Landmark Designation

This year’s panelists included members from on-the-ground programs as well as from some of North America’s most proactive consulting, NGO, and government organizations supporting sustainable transportation professionals. They  include: David Levinger from The Mobility Education Foundation, Geoff Noxon from Noxon Associates, JoAnn Woodhall from Translink, Nathalie Lapointe from the Federation of Canadian Municipalities, Phil Winters from the University of South Florida, and Ryan Lanyon from the City of Toronto.

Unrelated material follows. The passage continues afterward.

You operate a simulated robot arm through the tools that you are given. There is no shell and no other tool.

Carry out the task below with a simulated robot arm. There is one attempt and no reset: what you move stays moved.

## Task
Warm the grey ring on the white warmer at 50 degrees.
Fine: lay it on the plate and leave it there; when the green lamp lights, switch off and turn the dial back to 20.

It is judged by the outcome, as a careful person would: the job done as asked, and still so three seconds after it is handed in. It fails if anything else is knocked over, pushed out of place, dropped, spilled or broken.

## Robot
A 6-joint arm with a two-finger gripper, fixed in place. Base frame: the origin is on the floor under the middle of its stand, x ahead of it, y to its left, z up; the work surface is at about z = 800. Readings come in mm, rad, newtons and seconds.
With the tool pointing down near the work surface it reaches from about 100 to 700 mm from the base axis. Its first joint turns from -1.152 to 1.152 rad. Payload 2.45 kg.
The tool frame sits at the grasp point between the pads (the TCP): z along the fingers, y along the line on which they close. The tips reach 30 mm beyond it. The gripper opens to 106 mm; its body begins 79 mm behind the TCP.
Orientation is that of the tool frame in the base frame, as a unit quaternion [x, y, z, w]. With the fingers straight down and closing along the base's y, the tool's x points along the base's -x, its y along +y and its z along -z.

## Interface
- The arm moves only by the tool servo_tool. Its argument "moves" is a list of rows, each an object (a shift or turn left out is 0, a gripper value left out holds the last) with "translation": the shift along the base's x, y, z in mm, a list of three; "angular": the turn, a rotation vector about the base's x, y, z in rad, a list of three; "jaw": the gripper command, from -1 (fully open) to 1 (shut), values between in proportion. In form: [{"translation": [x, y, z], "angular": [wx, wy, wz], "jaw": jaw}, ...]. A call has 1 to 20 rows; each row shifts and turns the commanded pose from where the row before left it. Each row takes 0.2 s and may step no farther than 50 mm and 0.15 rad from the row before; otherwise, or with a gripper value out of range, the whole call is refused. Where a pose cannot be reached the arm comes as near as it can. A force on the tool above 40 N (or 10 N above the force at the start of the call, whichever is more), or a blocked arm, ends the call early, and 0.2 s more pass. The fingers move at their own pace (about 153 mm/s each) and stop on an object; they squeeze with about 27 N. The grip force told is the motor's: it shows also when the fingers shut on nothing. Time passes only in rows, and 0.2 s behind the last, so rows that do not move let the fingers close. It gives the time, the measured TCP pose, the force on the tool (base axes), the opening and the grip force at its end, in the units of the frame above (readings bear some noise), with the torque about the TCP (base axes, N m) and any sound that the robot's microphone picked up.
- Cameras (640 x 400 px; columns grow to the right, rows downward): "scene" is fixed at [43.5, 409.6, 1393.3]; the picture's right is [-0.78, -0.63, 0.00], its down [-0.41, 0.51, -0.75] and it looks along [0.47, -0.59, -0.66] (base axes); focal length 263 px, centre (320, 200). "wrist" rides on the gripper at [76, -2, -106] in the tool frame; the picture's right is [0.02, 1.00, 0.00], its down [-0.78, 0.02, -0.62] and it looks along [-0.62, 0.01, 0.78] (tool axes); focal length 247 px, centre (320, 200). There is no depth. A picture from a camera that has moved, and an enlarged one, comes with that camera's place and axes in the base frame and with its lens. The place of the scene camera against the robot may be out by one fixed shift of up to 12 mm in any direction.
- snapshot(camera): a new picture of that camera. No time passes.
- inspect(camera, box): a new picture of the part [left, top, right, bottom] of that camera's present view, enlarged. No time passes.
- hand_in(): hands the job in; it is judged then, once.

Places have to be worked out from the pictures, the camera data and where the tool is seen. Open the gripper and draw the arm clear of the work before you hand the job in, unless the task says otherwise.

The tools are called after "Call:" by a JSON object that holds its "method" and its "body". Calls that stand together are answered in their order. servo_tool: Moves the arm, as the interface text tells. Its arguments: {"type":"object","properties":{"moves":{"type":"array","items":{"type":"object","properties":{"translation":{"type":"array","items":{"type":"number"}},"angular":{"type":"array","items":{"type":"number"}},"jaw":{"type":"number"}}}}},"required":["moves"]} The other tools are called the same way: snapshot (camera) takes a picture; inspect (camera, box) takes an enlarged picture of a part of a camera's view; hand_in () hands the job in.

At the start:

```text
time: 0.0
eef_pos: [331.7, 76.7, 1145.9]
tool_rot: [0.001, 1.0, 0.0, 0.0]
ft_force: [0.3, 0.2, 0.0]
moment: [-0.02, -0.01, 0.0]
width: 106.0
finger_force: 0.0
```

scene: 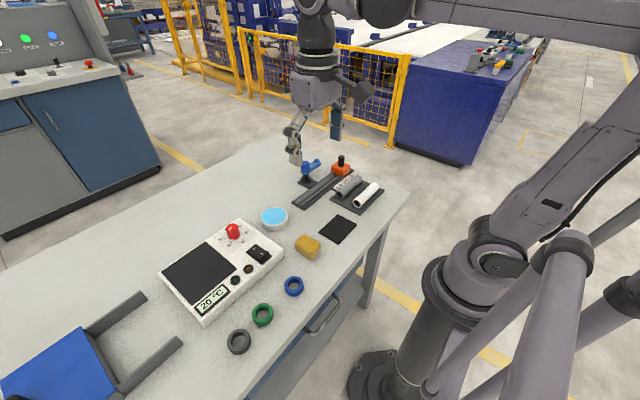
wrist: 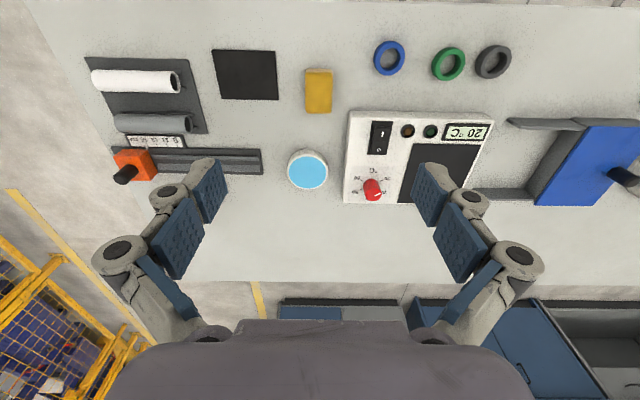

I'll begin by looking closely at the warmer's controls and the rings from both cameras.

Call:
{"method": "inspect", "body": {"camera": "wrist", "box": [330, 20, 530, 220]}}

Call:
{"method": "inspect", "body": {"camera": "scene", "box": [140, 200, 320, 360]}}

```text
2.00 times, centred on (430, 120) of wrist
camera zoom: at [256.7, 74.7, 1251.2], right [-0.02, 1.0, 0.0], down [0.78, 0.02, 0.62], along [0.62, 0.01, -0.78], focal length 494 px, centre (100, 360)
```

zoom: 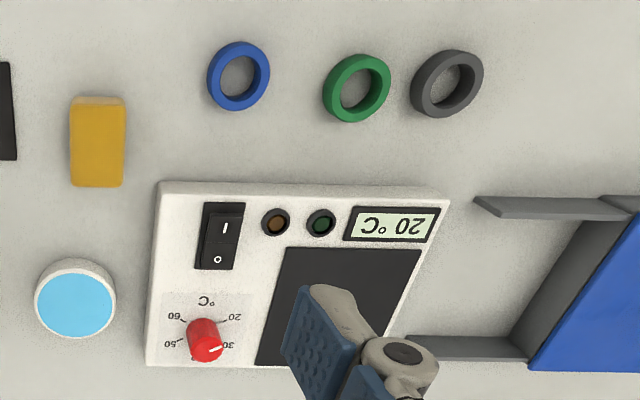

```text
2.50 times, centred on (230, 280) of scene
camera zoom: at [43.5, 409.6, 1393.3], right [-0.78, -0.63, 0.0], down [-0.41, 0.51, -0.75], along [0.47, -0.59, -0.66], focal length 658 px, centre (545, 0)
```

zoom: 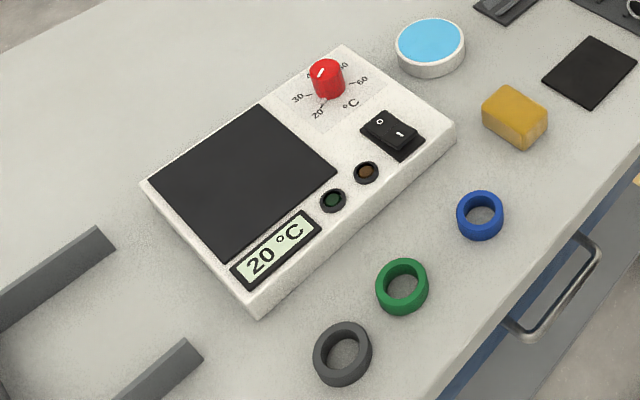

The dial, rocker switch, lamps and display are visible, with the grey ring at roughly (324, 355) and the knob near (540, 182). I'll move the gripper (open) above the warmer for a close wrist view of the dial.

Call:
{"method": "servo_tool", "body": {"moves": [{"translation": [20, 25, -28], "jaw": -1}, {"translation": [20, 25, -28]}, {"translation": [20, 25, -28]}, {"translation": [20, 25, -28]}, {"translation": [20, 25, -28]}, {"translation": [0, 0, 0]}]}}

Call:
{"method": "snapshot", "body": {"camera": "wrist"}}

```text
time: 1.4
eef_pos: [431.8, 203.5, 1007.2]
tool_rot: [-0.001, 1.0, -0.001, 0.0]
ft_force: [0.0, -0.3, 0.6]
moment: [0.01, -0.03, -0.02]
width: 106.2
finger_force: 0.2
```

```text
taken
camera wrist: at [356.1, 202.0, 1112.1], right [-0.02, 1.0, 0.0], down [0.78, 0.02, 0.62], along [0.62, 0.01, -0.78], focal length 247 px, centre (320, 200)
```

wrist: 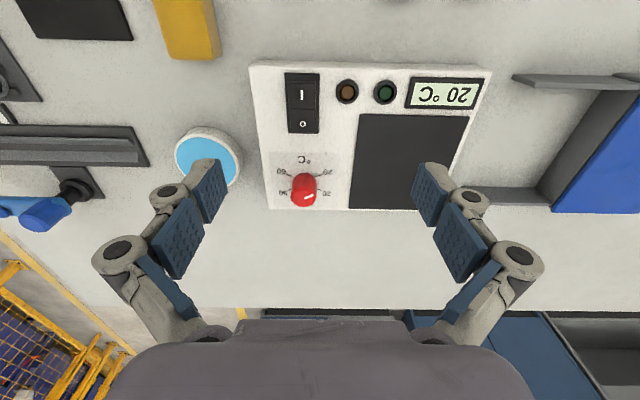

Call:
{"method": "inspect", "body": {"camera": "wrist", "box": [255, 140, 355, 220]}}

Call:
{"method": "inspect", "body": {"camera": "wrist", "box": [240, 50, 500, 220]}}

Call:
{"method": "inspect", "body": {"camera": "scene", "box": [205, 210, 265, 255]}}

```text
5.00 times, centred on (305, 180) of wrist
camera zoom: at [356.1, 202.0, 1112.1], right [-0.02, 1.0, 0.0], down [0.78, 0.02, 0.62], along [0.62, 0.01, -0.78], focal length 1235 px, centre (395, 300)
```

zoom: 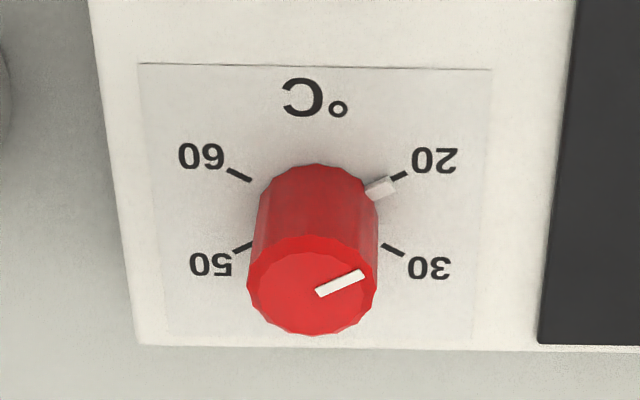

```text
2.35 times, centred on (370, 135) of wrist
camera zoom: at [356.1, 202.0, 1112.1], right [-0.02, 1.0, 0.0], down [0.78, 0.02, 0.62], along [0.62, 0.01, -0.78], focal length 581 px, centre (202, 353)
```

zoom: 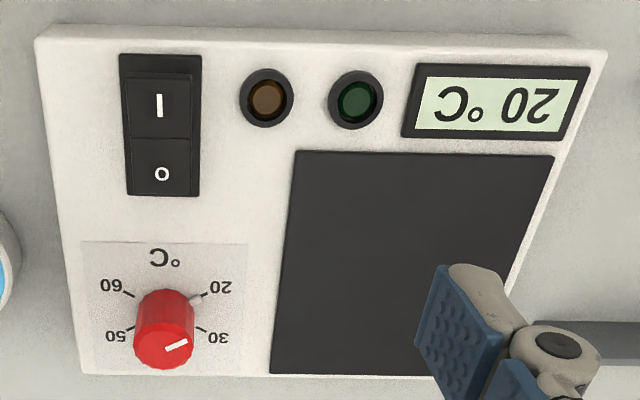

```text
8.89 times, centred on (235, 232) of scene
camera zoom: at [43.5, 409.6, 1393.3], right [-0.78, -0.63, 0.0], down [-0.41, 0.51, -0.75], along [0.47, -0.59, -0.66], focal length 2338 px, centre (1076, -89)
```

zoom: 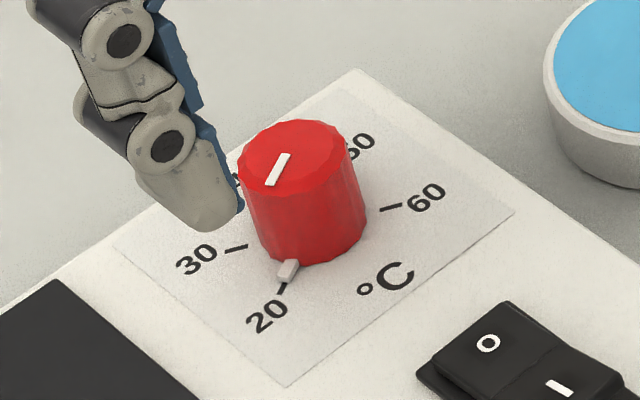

Consultations with schools, service providers and partners led to many innovations including:

  • Expansion of the program from one year to three years to increase sustainability
  • Creation of the ‘AST Crew’(cartoon characters representing each active travel mode) who come to life at school assemblies and events
  • Redesign of active travel maps and mapping process
  • Introduction of scooter skills recognising the rising popularity of this form of travel • Trial footpath decals with directional and road safety messaging
  • Conversion of formal walking school buses to informal walking groups to reduce administrative burden
  • Use and promotion of #activeschooltravel hashtag. This helped schools share their events and successes and build a culture that normalized active travel.
  • Review of reward structure to ensure relevance and value (some schools chose to focus on class incentives like the use of a sports box at lunchtime rather than individual student incentives.)
  • Introduction of a School of the Year Award for current schools, and a Walk of Fame Award for schools no longer on the program but sustaining long term travel behaviour change.
  • Piloted the removal of the Council officer and weekly surveys, while retaining rewards and skills training. No evidence of behaviour change was seen in schools that did not have a Council officer and weekly surveys.

Principals, teachers and students all can change during any given year. Some schools chose to apply to do the program again, after a one year break.

Brisbane held an AST forum for other government officers in the region to encourage them to run similar AST programs and share research.